In the instant case, the seizure memo are not on record. However, the panchnama which has been placed on record along with the counteraffidavit says that officers of the Customs Department had informed that the exportable goods of the petitioner "appear to be liable for confiscation" and, therefore, they intended to seize the said goods. The expression "appear to be liable for confiscation" is clearly distinguishable from the expression "reason to believe" which are briefly analysed.

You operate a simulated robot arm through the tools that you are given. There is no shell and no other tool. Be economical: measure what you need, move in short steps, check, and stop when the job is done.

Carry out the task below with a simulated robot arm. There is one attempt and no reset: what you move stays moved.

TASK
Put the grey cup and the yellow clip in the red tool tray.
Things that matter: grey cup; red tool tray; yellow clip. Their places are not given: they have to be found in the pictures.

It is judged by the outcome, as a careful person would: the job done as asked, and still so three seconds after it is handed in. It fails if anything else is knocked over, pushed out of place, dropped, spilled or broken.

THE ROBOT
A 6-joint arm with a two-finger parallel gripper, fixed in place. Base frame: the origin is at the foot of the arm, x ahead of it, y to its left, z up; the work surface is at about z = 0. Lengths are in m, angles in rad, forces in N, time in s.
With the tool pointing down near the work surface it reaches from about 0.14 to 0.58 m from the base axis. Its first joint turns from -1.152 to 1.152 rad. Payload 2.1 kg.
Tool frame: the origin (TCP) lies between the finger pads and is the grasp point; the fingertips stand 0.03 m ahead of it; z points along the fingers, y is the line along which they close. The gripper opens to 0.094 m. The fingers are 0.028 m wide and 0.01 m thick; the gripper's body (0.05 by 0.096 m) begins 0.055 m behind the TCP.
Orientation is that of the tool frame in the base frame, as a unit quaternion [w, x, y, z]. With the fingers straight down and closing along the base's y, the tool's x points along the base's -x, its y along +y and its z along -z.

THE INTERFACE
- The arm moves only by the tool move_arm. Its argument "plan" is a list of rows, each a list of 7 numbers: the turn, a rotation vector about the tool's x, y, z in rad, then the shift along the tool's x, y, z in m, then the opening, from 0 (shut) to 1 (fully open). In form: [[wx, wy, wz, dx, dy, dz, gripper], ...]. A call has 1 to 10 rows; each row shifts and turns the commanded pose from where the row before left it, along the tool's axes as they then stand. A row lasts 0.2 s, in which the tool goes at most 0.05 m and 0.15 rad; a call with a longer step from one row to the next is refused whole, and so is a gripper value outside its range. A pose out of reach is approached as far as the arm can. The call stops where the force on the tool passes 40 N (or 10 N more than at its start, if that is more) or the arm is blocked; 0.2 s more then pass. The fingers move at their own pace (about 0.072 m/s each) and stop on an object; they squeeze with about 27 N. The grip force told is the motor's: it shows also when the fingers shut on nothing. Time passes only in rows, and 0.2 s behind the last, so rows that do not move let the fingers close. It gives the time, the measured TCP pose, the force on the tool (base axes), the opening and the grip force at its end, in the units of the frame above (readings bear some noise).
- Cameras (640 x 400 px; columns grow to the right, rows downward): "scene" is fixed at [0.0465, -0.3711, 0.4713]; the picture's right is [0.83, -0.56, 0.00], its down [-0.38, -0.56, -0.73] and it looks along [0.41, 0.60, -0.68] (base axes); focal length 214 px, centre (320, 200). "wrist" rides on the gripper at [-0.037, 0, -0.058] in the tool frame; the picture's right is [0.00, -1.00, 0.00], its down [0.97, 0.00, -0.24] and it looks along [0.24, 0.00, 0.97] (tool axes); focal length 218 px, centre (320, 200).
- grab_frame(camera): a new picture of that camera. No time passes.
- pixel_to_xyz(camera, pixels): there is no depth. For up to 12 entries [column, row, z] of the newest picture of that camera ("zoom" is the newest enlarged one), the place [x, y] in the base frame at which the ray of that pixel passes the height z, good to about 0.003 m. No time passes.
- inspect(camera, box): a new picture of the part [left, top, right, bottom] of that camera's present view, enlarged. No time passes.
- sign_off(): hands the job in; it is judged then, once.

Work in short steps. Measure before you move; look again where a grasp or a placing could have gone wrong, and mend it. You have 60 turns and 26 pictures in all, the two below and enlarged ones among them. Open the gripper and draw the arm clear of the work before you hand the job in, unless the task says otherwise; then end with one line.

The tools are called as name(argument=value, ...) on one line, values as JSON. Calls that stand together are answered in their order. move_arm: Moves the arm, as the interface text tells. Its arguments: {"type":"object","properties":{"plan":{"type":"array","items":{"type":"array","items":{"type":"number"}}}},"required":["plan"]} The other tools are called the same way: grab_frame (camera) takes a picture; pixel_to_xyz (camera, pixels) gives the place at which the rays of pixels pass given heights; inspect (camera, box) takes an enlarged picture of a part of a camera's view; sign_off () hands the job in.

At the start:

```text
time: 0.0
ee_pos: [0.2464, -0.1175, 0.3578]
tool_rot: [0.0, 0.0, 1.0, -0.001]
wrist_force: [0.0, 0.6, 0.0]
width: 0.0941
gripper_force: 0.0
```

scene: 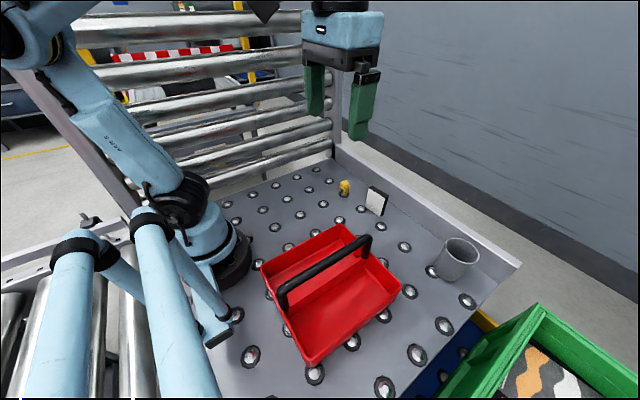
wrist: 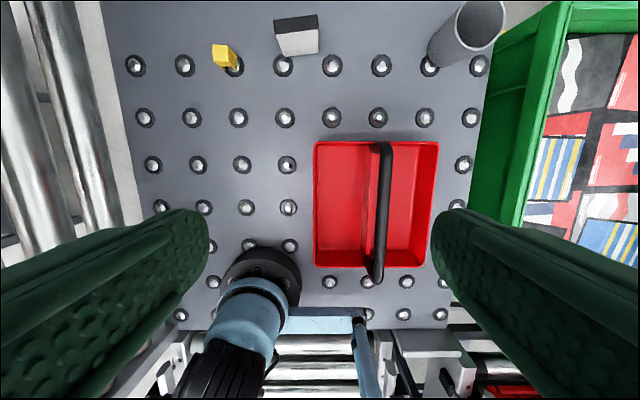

Courts have held that section 110A provides a pragmatic mechanism to facilitate provisional release of seized goods, etc., to the owner, pending adjudication, but at the same time, protecting the interest of the Revenue - Insofar the present case is concerned, the petitioner had already made an application on January 18, 2022 before the respondent No. 1 for provisional release of the goods. At the time of making the application, the exportable goods of the petitioner were yet to be seized. Though initially the goods were detained by respondent No. 1, it is now stated that the goods were subsequently seized on February 9, 2022 by the Hyderabad Customs Commissionerate.
Thus, a prima facie case is made out for provisional release of the goods under section 110A of the Customs Act, more particularly, considering the fact that the goods are not included in the prohibited list - provisional release of the exportable goods of the petitioner covered by the seven bills of export dated December 31, 2021, ordered, subject to the petitioner complying with the conditions imposed - let the petitioner furnish a bond for the total value of the export able goods - lhe petitioner shall also furnish bank guarantee to the extent of 20 per cent. of the duty drawbacks relatable to the exportable value of the goods - application disposed off.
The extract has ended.